START PASSAGE TO READ
Cloudspotting on Mars: Thin wispy clouds over a reddish rocky mesa.
View larger. | Wow! NASA’s Curiosity rover captured this stunning scene with wispy Martian clouds above a rocky mesa named Mont Mercou in Gale Crater on March 19, 2021. With the Cloudspotting on Mars project, the public can now help NASA track Martian clouds in data from the Mars Reconnaissance Orbiter (MRO). Image via NASA/ JPL-Caltech/ MSSS.

Cloudspotting on Mars

Do you want to help scientists look for clouds on Mars? Here’s your opportunity! Last week (June 28, 2022), NASA announced a new project called Cloudspotting on Mars. The agency is studying Mars’ wispy clouds to try to find out why the planet lost most of its once-thick atmosphere. Scientists want your help looking through images from the Mars Orbiter spacecraft to identify clouds in the Martian sky.

Although not as widespread as earthly clouds, clouds in Mars’ thin atmosphere are fairly common. Mars clouds tend to be wispy, like cirrus clouds on Earth. Mars orbiters, rovers and landers have all observed clouds in the Mars’ atmosphere (and produced some stunning photos.)

The Cloudspotting on Mars project is based on data obtained by NASA’s Mars Reconnaissance Orbiter (MRO). The spacecraft has been orbiting Mars since 2006, studying both the surface and atmosphere. Unlike our human eyes, which see in visible light, MRO’s Mars Climate Sounder instrument observes the atmosphere in infrared light.

How to cloudspot on Mars

Here’s where you come in: When clouds are present in the Martian atmosphere, they appear as narrow “arches” in the data. There’s 16 years of data so far to go through. And that’s a lot for a small team of scientists. NASA is asking for your help to search through that data and mark where the arches are found.
END PASSAGE TO READ
START SUPPLIED INFORMATION
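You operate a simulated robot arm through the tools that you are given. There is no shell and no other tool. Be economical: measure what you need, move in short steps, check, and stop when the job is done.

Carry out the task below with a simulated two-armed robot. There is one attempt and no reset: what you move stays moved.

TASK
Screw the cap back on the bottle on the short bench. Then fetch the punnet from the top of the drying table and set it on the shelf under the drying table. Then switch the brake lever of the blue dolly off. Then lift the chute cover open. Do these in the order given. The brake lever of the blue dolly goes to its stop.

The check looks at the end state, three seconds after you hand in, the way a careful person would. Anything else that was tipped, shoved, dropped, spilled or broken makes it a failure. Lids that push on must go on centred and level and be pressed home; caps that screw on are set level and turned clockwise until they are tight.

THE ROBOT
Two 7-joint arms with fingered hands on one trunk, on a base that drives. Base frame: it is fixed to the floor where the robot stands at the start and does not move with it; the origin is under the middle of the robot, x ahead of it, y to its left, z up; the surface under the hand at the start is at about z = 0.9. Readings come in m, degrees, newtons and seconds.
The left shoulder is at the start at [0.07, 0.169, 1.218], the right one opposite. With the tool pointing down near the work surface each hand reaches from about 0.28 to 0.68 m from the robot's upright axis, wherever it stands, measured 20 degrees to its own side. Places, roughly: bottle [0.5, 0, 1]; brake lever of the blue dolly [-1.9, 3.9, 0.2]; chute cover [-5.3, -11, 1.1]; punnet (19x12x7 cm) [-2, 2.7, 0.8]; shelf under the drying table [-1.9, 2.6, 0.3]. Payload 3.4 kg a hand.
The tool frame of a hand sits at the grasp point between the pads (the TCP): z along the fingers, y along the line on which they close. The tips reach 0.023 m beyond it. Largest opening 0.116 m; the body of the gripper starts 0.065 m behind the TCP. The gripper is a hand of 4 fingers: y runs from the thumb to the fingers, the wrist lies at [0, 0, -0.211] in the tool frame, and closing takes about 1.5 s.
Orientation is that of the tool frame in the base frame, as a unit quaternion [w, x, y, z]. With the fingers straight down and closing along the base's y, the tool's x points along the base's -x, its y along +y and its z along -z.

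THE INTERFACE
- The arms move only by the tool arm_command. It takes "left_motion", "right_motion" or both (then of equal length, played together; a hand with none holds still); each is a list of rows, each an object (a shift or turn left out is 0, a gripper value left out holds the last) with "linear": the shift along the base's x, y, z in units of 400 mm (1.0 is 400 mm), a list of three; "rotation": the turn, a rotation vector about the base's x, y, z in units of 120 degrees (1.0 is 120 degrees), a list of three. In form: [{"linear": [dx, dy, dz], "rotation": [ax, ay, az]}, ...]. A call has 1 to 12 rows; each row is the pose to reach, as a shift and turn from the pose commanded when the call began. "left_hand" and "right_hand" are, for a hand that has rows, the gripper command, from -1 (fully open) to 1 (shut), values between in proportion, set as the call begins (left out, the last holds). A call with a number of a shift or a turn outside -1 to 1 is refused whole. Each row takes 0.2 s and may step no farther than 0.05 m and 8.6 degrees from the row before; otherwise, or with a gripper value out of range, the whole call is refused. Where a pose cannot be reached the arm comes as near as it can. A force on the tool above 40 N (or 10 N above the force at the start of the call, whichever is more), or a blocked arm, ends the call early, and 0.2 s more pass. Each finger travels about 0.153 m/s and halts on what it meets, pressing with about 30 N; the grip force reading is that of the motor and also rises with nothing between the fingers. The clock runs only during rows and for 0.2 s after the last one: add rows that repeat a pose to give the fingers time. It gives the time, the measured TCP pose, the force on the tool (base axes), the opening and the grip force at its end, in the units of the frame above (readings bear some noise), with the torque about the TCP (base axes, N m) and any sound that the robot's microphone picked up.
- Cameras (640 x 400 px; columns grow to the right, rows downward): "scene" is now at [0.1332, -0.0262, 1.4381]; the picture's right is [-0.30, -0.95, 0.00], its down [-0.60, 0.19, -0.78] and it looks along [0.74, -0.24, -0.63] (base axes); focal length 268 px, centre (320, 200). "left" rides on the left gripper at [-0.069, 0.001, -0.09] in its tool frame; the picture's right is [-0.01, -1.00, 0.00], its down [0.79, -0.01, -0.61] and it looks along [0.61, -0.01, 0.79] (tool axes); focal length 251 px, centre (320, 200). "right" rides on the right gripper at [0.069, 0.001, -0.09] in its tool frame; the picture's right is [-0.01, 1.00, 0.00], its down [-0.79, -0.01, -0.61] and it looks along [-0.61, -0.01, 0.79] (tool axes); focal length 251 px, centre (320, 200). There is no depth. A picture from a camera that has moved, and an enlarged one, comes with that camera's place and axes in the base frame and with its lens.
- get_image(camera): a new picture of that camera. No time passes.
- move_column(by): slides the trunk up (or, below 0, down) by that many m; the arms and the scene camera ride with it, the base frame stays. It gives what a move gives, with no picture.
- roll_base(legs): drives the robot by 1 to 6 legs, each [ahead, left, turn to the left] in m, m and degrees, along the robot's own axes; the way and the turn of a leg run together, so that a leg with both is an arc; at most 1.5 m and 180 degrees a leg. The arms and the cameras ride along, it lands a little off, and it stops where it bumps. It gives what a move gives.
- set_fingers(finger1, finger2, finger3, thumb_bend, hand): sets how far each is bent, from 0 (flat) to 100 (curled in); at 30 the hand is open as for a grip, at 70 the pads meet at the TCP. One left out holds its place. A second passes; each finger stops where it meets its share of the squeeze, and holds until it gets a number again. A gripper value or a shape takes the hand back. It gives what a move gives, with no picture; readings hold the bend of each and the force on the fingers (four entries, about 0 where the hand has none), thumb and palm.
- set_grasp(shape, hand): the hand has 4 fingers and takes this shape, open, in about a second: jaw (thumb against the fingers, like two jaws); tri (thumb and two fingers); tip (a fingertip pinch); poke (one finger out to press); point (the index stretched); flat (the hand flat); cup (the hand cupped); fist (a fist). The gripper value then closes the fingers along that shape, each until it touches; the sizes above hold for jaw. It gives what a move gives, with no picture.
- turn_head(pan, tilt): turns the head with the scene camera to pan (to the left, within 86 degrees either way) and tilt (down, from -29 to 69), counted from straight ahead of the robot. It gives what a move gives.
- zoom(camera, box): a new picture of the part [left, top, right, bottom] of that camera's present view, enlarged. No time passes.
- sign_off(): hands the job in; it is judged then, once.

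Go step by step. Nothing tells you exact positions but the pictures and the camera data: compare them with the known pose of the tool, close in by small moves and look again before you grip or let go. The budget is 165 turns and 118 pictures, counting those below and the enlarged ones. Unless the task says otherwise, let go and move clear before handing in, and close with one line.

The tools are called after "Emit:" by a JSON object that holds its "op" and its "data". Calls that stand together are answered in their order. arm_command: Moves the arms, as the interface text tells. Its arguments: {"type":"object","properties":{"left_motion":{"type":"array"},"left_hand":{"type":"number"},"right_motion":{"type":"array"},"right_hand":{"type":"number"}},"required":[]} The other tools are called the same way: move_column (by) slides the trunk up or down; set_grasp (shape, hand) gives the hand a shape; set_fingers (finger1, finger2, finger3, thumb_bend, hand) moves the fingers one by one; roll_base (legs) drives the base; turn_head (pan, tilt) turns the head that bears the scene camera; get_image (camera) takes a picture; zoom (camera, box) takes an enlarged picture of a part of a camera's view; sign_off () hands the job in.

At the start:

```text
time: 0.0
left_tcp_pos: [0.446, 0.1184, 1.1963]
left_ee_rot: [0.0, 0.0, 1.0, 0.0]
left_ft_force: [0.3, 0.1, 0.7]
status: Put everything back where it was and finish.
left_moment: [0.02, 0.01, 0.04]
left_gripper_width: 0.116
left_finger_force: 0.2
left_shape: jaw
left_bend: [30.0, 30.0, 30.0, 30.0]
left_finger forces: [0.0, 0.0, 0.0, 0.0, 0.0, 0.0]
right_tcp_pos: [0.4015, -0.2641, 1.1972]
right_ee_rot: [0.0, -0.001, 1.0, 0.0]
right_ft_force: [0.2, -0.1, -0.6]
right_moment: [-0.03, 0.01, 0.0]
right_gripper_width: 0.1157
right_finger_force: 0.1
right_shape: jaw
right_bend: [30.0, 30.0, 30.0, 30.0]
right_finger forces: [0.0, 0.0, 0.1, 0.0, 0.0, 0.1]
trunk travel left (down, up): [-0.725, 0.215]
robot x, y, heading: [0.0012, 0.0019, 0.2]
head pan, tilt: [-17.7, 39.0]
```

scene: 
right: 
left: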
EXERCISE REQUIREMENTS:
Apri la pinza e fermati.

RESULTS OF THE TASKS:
END SUPPLIED INFORMATION
EXERCISE REQUIREMENTS:
A: Retype the section of the passage to read that opens with "The Cloudspotting on Mars project is" and closes with "arches are found.".
B: Extract exactly the run of lines beginning at the line with "- sign_off(): hands" and ending at the line with "Go step by step.", including both ends and nothing beyond them.

RESULTS OF THE TASKS:
A:
The Cloudspotting on Mars project is based on data obtained by NASA’s Mars Reconnaissance Orbiter (MRO). The spacecraft has been orbiting Mars since 2006, studying both the surface and atmosphere. Unlike our human eyes, which see in visible light, MRO’s Mars Climate Sounder instrument observes the atmosphere in infrared light.

How to cloudspot on Mars

Here’s where you come in: When clouds are present in the Martian atmosphere, they appear as narrow “arches” in the data. There’s 16 years of data so far to go through. And that’s a lot for a small team of scientists. NASA is asking for your help to search through that data and mark where the arches are found.

B:
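- sign_off(): hands the job in; it is judged then, once.

Go step by step. Nothing tells you exact positions but the pictures and the camera data: compare them with the known pose of the tool, close in by small moves and look again before you grip or let go. The budget is 165 turns and 118 pictures, counting those below and the enlarged ones. Unless the task says otherwise, let go and move clear before handing in, and close with one line.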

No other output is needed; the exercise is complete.